Here are a few important points to keep in mind to make this conversation go as smoothly as possible.

1. Give a summary and that’s it.

You’re under no obligation to tell your new lady every single thing about your past. This is obviously true when you’re on a first date with a woman, but it remains valid even after you have been seriously dating someone for a long time.

Tell your woman the greatest hits of your dating life and anything important that will come up as a relevant element of your relationship (like if you had a wife and have kids and grand kids), but beyond that, you are under no obligation to share all.

As a side note, the same is true in reverse. You don’t need to know everything about your new woman’s dating life, and you shouldn’t push for anything more than the Cliff Notes version of how she got where she now stands, which is with you, after all.
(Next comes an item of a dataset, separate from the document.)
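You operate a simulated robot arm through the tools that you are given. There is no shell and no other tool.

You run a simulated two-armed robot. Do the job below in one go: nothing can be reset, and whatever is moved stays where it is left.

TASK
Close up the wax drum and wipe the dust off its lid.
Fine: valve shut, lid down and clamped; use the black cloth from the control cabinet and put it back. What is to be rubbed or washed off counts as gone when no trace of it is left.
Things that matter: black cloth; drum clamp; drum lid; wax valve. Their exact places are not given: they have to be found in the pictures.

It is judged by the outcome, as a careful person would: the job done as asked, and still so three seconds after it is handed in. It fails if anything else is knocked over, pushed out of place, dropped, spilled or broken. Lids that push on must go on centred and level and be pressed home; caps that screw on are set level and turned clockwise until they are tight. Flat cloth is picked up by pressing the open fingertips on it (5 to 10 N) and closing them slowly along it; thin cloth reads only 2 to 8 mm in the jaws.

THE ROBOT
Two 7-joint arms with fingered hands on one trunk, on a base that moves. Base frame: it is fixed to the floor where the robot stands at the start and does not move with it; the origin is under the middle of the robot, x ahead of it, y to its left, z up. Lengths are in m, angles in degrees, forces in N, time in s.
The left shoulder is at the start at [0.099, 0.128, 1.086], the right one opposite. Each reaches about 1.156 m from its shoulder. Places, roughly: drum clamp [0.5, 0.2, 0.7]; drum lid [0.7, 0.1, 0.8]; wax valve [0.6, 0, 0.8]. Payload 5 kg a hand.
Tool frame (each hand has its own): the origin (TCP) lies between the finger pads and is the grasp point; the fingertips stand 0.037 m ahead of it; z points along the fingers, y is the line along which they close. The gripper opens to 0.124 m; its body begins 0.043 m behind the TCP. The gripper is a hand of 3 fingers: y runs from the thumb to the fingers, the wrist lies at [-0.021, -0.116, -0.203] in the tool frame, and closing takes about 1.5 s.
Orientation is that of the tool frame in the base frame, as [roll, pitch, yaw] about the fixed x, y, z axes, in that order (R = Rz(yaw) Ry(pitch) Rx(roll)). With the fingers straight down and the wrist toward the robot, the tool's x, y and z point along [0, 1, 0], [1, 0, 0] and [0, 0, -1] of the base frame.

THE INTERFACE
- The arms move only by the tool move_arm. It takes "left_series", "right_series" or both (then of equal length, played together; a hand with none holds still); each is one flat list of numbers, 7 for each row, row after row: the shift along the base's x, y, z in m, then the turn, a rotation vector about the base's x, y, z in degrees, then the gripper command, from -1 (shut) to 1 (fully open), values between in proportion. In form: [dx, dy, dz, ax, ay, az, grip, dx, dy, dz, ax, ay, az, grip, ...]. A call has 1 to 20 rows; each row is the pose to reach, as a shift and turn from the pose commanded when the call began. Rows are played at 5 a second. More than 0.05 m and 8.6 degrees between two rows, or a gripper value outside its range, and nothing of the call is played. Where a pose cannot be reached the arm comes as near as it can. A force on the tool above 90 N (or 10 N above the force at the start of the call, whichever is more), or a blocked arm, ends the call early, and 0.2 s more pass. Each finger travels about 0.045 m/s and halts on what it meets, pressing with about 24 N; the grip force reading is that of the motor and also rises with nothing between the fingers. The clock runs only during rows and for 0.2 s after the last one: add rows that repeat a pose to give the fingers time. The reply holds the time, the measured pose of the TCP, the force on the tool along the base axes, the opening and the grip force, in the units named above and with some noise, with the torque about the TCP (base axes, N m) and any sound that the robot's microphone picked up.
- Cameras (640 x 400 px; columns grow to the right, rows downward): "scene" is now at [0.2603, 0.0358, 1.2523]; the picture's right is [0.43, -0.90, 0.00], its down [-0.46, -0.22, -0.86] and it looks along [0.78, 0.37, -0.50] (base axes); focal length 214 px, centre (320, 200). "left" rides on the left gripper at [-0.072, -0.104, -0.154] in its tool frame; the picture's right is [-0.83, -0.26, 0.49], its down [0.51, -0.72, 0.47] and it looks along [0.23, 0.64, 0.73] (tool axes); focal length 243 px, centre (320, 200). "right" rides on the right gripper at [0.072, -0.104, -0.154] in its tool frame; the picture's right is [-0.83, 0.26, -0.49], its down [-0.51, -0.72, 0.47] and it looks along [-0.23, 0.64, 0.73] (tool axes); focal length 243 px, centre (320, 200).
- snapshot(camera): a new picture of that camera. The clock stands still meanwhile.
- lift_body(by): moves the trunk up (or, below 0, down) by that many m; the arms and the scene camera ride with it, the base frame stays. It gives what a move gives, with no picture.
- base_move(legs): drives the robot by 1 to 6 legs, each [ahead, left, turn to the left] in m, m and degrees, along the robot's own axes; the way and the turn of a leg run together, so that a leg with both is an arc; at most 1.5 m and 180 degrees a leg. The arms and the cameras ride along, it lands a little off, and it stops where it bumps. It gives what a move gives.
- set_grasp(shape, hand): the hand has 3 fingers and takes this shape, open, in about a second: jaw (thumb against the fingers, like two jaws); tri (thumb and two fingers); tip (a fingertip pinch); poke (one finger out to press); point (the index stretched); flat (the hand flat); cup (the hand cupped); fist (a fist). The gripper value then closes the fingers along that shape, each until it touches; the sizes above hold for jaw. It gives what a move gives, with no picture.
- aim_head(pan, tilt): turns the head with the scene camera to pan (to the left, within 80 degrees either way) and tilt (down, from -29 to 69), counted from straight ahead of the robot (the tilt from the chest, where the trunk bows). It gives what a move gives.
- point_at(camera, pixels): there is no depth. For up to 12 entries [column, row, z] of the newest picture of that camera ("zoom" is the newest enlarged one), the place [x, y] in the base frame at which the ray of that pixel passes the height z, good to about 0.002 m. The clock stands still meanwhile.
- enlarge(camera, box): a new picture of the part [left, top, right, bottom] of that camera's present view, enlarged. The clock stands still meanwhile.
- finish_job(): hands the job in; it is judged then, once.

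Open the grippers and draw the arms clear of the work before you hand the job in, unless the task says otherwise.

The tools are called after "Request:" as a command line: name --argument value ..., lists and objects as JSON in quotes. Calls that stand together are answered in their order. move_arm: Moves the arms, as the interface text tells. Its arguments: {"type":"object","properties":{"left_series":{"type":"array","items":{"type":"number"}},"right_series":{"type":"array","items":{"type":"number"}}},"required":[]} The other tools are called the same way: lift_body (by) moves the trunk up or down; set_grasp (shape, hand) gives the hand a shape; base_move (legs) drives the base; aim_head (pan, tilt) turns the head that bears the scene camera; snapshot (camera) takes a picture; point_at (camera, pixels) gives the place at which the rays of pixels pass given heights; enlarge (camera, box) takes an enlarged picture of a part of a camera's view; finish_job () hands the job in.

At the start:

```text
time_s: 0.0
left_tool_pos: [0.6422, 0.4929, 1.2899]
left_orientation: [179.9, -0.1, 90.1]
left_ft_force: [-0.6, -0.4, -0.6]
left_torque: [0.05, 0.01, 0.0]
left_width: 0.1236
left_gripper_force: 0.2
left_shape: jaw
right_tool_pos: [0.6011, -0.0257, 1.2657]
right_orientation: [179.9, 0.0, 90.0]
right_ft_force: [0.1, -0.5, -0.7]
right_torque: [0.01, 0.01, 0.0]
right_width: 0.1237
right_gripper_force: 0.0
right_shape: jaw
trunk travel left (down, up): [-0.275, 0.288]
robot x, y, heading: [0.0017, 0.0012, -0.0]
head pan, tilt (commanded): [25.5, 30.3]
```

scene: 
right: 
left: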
2. Only cover the biggest points on dates.

It’s natural to talk a little bit about whether you just got out of another relationship or whether you’ve been married in the past (and how many times), but don’t feel like you need to keep that conversation going after it crops up.

The first couple of times you go out with a woman you should focus on seeing if you like and enjoy each other and that’s it.
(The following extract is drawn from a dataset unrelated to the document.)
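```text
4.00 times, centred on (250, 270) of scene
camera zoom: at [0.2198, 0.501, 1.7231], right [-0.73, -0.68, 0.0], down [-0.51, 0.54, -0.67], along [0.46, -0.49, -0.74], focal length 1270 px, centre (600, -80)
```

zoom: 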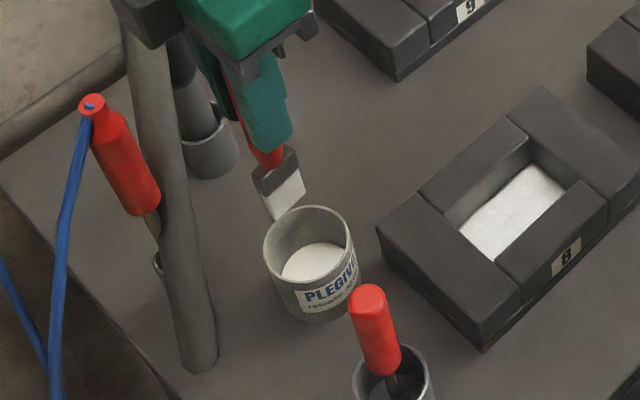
Share the above-mentioned Cliff Notes review of your dating history for when you start thinking about committing to each other in some serious way.

 

“If you set the tone, talking about your

dating past will be a productive experience.”

3. What you’ve learned and what you now seek.

Your past dating life is only important insofar as it made you the man you are today. So instead of fixating on the past and getting lost in either nostalgia or bitterness, move quickly from discussing the details of your dating past into talking about how that past has impacted your growth as a man and as a relationship partner.

Women want to know what your past dating life is like because they are curious about who you are and how you became that man. They don’t really care that much about 30-year-old gossip.

Having this more expansive conversation is also a good way to make sure the two of you are on the same page and understand each other’s current dating expectations.

4. Be brief.

Instead of focusing on the past, you should focus on the here and now. Women are perceptive and they will only continue a conversation about your dating past if you keep rambling about it.

If you make it very clear what happened in your dating past, how you felt about it and how it changed you, then your woman will likely feel satisfied.

Likewise, keep your questions similarly brief and refrain from asking more follow-up questions than you really care about. Keep the conversation moving so she doesn’t keep talking in circles.

If you set the tone and the pace of the conversation and stick to it, talking about your dating past will be a productive, shared experience instead of a painful chore.